Much has been written and posted about social justice, white supremacy, racism, police corruption, and other topics favored by the woke left in the wake of a Minnesota jury finding former Minneapolis police Officer Derek Chauvin guilty Tuesday on all counts for the killing of George Floyd.

The verdict and the police shooting of knife-wielding Ma'Khia Bryant in Columbus, Ohio, dominated the national media and were all the rage for the activist left this week — a week that also included the secular left's favorite holiday, Earth Day.

So the radical green Sierra Club wasn't about to let the moment pass without connecting its enviro agenda to the tragedy-exploitation de jour. The far-left group was bound and determined to blame the "structures of oppression and white supremacy" for climate change.

What did the group say?

In a catch-as-catch-can, non sequitur-laden Earth Day post on the organization's website Thursday, Margaret Levin, the senior chapter director for the North Star Chapter in Minnesota, began by declaring the guilty verdict "is not justice" and lamenting the "murder" of Bryant at the hands of the cops.
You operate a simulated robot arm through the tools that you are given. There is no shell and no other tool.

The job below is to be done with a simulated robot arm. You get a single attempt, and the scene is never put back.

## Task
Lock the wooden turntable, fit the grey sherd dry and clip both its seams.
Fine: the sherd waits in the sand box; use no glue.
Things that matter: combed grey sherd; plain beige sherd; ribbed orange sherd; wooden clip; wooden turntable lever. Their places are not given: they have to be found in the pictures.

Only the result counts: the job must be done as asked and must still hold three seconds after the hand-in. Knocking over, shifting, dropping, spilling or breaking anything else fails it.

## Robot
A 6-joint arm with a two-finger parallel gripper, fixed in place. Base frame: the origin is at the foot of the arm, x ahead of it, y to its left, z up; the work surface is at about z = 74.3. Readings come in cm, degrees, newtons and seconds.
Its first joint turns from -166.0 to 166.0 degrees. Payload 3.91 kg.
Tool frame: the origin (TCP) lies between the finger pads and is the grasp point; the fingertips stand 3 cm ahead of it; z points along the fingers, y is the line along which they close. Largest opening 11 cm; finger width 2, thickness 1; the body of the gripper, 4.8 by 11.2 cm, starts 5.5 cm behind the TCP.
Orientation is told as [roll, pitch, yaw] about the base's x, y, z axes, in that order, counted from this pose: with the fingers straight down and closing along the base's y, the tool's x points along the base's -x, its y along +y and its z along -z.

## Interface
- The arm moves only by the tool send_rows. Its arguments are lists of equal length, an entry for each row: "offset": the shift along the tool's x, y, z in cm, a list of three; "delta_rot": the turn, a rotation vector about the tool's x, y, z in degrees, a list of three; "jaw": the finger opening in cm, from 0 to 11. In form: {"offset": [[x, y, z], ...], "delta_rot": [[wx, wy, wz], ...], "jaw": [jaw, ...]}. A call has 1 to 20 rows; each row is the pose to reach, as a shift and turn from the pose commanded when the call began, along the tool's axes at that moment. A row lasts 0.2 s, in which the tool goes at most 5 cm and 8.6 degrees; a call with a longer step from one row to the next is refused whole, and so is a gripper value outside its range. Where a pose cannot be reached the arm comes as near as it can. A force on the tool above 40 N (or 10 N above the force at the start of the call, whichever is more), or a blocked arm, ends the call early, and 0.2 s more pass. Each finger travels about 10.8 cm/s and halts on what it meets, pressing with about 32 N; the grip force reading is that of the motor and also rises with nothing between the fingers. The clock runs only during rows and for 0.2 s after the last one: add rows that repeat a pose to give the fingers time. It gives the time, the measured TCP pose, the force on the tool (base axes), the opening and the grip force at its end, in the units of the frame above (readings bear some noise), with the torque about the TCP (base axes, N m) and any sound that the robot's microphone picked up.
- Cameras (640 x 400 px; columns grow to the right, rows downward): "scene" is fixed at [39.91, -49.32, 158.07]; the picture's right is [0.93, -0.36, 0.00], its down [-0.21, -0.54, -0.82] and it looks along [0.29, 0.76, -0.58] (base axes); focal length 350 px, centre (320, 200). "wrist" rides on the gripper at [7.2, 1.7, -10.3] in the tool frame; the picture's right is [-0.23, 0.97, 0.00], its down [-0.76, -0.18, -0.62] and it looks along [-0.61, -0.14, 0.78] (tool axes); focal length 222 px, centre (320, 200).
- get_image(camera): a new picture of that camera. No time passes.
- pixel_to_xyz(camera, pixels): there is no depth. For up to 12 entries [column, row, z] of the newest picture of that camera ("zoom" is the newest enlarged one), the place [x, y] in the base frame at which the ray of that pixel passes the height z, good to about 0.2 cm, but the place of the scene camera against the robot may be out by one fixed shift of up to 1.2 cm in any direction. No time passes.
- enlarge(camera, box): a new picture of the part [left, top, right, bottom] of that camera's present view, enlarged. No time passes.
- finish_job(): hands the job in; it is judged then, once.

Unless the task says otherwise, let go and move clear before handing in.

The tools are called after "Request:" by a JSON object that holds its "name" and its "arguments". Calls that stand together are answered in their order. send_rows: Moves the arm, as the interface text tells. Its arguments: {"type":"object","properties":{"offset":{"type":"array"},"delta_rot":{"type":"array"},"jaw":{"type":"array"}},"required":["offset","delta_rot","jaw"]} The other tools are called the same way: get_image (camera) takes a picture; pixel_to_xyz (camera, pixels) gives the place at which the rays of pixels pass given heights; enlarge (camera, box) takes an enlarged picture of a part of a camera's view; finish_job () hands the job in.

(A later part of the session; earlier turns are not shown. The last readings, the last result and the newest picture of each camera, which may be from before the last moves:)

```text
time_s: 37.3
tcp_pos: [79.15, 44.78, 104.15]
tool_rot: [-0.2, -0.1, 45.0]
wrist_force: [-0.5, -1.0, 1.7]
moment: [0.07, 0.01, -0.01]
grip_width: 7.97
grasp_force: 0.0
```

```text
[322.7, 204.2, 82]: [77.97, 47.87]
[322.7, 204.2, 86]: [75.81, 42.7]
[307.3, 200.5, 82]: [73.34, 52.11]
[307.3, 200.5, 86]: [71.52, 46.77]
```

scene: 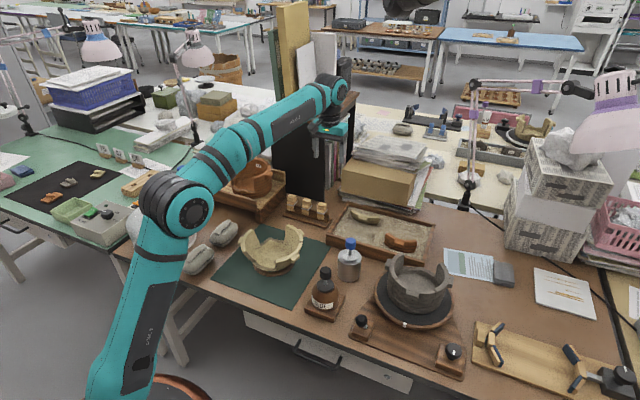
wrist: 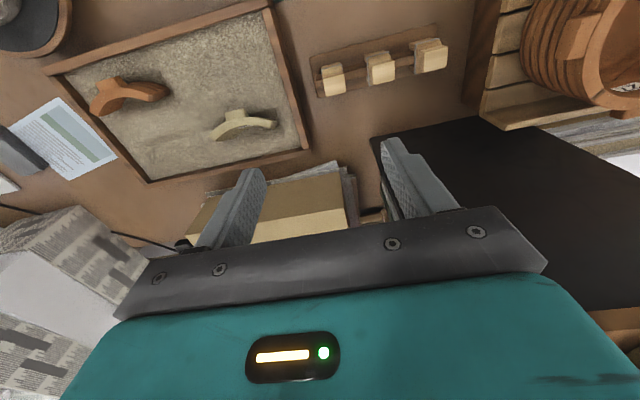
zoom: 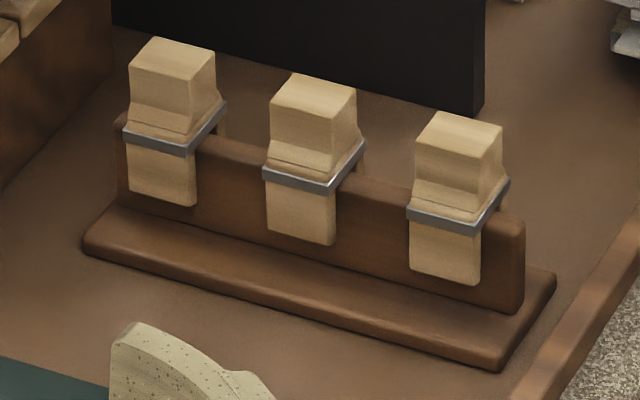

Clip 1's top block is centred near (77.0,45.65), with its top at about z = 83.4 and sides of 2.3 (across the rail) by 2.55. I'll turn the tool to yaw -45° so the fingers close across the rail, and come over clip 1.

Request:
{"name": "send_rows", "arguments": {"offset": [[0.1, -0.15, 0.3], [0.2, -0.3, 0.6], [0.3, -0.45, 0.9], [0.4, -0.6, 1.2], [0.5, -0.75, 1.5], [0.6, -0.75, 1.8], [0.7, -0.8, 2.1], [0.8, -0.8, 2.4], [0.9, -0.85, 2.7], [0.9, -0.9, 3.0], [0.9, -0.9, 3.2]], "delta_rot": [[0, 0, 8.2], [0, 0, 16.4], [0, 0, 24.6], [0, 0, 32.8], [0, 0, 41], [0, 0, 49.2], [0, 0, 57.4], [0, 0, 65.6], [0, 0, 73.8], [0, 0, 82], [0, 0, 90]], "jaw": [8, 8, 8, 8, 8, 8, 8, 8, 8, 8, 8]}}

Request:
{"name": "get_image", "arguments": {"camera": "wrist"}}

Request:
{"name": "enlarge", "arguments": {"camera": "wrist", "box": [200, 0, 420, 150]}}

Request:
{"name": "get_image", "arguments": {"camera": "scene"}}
The police, you see, are merely a function of the "structures of oppression and white supremacy" that have been "set up to exhaust, divide, and frighten us."

Naturally, the white supremacy that allegedly dominates American life and cripples the justice system must be stopped in order to ... protect the environment:

We will continue to work together with our partners to create communities where everyone can thrive, with clean air, water, and energy, and a stable and safe climate for all.

Environmental destruction requires us to believe that some people and communities are disposable, which leads to catastrophes like climate change and polluted air and water. These burdens are most heavily placed on Black, Brown, Indigenous, and Asian communities, as well as other communities of color. White supremacy is a necessary precondition for big polluters' agenda. To protect the planet, we must dismantle systemic racism wherever it exists. We must dismantle harmful police systems and replace them with real investments in people and communities.

Levin continued by pleading with readers to be "co-conspirators" with those who, while under the thumb of "police militarization and violence," have been calling on the government to defund the police. For Levin, this will allow for the promotion of "sustainability, not fossil fuels and pollution."

"[W]e will never achieve a planet where we all can thrive together without ending the threat of police violence," Levin claimed.

If we ever want to have a "livable planet for everyone," Levin concluded, we must start "with protecting Black people's lives from militarized police."